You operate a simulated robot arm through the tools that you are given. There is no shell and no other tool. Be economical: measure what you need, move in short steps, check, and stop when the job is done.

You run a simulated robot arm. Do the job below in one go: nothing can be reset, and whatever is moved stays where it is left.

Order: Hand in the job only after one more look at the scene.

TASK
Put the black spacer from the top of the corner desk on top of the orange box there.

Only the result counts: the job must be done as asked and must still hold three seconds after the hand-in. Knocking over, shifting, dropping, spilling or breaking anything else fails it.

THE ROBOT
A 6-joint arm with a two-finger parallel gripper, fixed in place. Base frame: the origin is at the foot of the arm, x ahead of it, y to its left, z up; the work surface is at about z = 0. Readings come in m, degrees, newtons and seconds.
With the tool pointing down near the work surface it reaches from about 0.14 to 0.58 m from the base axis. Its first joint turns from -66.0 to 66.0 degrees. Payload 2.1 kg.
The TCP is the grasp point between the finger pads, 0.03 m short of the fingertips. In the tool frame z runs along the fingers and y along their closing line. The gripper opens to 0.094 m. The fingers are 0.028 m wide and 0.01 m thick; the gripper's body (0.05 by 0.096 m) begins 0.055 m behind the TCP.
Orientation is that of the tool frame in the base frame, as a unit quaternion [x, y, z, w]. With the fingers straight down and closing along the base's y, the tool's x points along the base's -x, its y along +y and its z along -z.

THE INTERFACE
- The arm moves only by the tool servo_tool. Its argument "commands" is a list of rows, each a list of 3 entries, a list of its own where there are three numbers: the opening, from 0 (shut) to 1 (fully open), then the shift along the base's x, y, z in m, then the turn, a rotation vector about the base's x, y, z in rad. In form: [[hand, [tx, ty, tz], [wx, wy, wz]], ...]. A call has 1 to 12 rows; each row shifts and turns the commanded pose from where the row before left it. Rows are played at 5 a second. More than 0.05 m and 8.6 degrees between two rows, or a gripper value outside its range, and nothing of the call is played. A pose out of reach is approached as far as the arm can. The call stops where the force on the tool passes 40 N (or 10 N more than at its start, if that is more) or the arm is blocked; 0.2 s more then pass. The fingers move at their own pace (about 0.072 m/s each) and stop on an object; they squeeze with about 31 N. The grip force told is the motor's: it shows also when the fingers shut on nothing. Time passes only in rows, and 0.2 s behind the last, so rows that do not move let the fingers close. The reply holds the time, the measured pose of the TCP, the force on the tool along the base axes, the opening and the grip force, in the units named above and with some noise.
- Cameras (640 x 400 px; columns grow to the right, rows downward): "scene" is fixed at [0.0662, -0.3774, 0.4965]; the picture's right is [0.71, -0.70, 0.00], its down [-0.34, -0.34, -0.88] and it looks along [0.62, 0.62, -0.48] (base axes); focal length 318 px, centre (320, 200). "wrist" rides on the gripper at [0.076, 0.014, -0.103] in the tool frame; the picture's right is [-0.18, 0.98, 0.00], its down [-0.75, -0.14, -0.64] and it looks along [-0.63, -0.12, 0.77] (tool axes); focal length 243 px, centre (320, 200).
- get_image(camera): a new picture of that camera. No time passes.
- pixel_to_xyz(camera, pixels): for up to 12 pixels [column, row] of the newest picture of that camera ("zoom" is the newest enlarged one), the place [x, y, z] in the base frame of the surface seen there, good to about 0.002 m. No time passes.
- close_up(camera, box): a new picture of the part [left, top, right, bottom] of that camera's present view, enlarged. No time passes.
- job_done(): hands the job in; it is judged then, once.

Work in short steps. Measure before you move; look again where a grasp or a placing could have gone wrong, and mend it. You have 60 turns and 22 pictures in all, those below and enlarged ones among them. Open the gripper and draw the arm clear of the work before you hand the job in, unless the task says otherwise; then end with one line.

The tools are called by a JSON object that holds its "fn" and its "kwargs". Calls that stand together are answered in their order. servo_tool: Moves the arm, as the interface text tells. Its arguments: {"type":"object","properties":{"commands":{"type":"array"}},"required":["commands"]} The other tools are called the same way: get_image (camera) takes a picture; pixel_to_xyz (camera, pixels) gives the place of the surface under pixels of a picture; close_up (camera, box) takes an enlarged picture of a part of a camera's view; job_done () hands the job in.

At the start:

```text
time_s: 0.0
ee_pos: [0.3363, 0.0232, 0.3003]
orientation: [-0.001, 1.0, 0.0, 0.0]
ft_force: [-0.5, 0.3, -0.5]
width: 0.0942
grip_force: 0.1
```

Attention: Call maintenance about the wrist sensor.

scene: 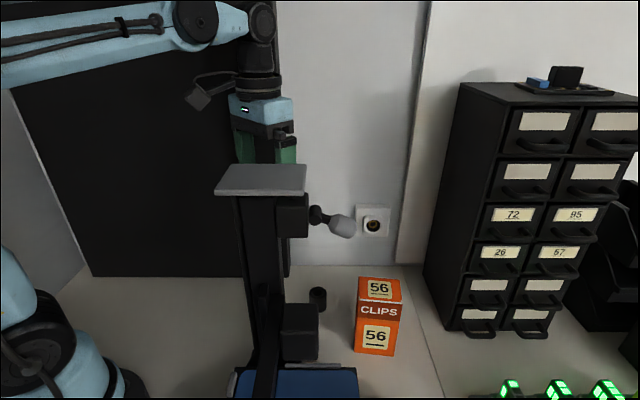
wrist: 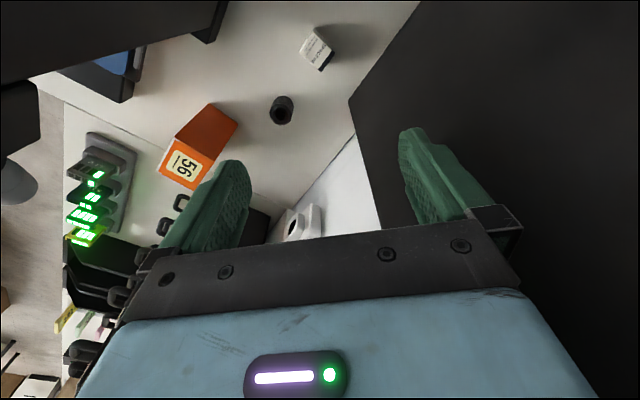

===============

### Problem details:
Set down the material above as is, without any pictures.

### Task response:
You operate a simulated robot arm through the tools that you are given. There is no shell and no other tool. Be economical: measure what you need, move in short steps, check, and stop when the job is done.

You run a simulated robot arm. Do the job below in one go: nothing can be reset, and whatever is moved stays where it is left.

Order: Hand in the job only after one more look at the scene.

TASK
Put the black spacer from the top of the corner desk on top of the orange box there.

Only the result counts: the job must be done as asked and must still hold three seconds after the hand-in. Knocking over, shifting, dropping, spilling or breaking anything else fails it.

THE ROBOT
A 6-joint arm with a two-finger parallel gripper, fixed in place. Base frame: the origin is at the foot of the arm, x ahead of it, y to its left, z up; the work surface is at about z = 0. Readings come in m, degrees, newtons and seconds.
With the tool pointing down near the work surface it reaches from about 0.14 to 0.58 m from the base axis. Its first joint turns from -66.0 to 66.0 degrees. Payload 2.1 kg.
The TCP is the grasp point between the finger pads, 0.03 m short of the fingertips. In the tool frame z runs along the fingers and y along their closing line. The gripper opens to 0.094 m. The fingers are 0.028 m wide and 0.01 m thick; the gripper's body (0.05 by 0.096 m) begins 0.055 m behind the TCP.
Orientation is that of the tool frame in the base frame, as a unit quaternion [x, y, z, w]. With the fingers straight down and closing along the base's y, the tool's x points along the base's -x, its y along +y and its z along -z.

THE INTERFACE
- The arm moves only by the tool servo_tool. Its argument "commands" is a list of rows, each a list of 3 entries, a list of its own where there are three numbers: the opening, from 0 (shut) to 1 (fully open), then the shift along the base's x, y, z in m, then the turn, a rotation vector about the base's x, y, z in rad. In form: [[hand, [tx, ty, tz], [wx, wy, wz]], ...]. A call has 1 to 12 rows; each row shifts and turns the commanded pose from where the row before left it. Rows are played at 5 a second. More than 0.05 m and 8.6 degrees between two rows, or a gripper value outside its range, and nothing of the call is played. A pose out of reach is approached as far as the arm can. The call stops where the force on the tool passes 40 N (or 10 N more than at its start, if that is more) or the arm is blocked; 0.2 s more then pass. The fingers move at their own pace (about 0.072 m/s each) and stop on an object; they squeeze with about 31 N. The grip force told is the motor's: it shows also when the fingers shut on nothing. Time passes only in rows, and 0.2 s behind the last, so rows that do not move let the fingers close. The reply holds the time, the measured pose of the TCP, the force on the tool along the base axes, the opening and the grip force, in the units named above and with some noise.
- Cameras (640 x 400 px; columns grow to the right, rows downward): "scene" is fixed at [0.0662, -0.3774, 0.4965]; the picture's right is [0.71, -0.70, 0.00], its down [-0.34, -0.34, -0.88] and it looks along [0.62, 0.62, -0.48] (base axes); focal length 318 px, centre (320, 200). "wrist" rides on the gripper at [0.076, 0.014, -0.103] in the tool frame; the picture's right is [-0.18, 0.98, 0.00], its down [-0.75, -0.14, -0.64] and it looks along [-0.63, -0.12, 0.77] (tool axes); focal length 243 px, centre (320, 200).
- get_image(camera): a new picture of that camera. No time passes.
- pixel_to_xyz(camera, pixels): for up to 12 pixels [column, row] of the newest picture of that camera ("zoom" is the newest enlarged one), the place [x, y, z] in the base frame of the surface seen there, good to about 0.002 m. No time passes.
- close_up(camera, box): a new picture of the part [left, top, right, bottom] of that camera's present view, enlarged. No time passes.
- job_done(): hands the job in; it is judged then, once.

Work in short steps. Measure before you move; look again where a grasp or a placing could have gone wrong, and mend it. You have 60 turns and 22 pictures in all, those below and enlarged ones among them. Open the gripper and draw the arm clear of the work before you hand the job in, unless the task says otherwise; then end with one line.

The tools are called by a JSON object that holds its "fn" and its "kwargs". Calls that stand together are answered in their order. servo_tool: Moves the arm, as the interface text tells. Its arguments: {"type":"object","properties":{"commands":{"type":"array"}},"required":["commands"]} The other tools are called the same way: get_image (camera) takes a picture; pixel_to_xyz (camera, pixels) gives the place of the surface under pixels of a picture; close_up (camera, box) takes an enlarged picture of a part of a camera's view; job_done () hands the job in.

At the start:

```text
time_s: 0.0
ee_pos: [0.3363, 0.0232, 0.3003]
orientation: [-0.001, 1.0, 0.0, 0.0]
ft_force: [-0.5, 0.3, -0.5]
width: 0.0942
grip_force: 0.1
```

Attention: Call maintenance about the wrist sensor.

scene: 
wrist: 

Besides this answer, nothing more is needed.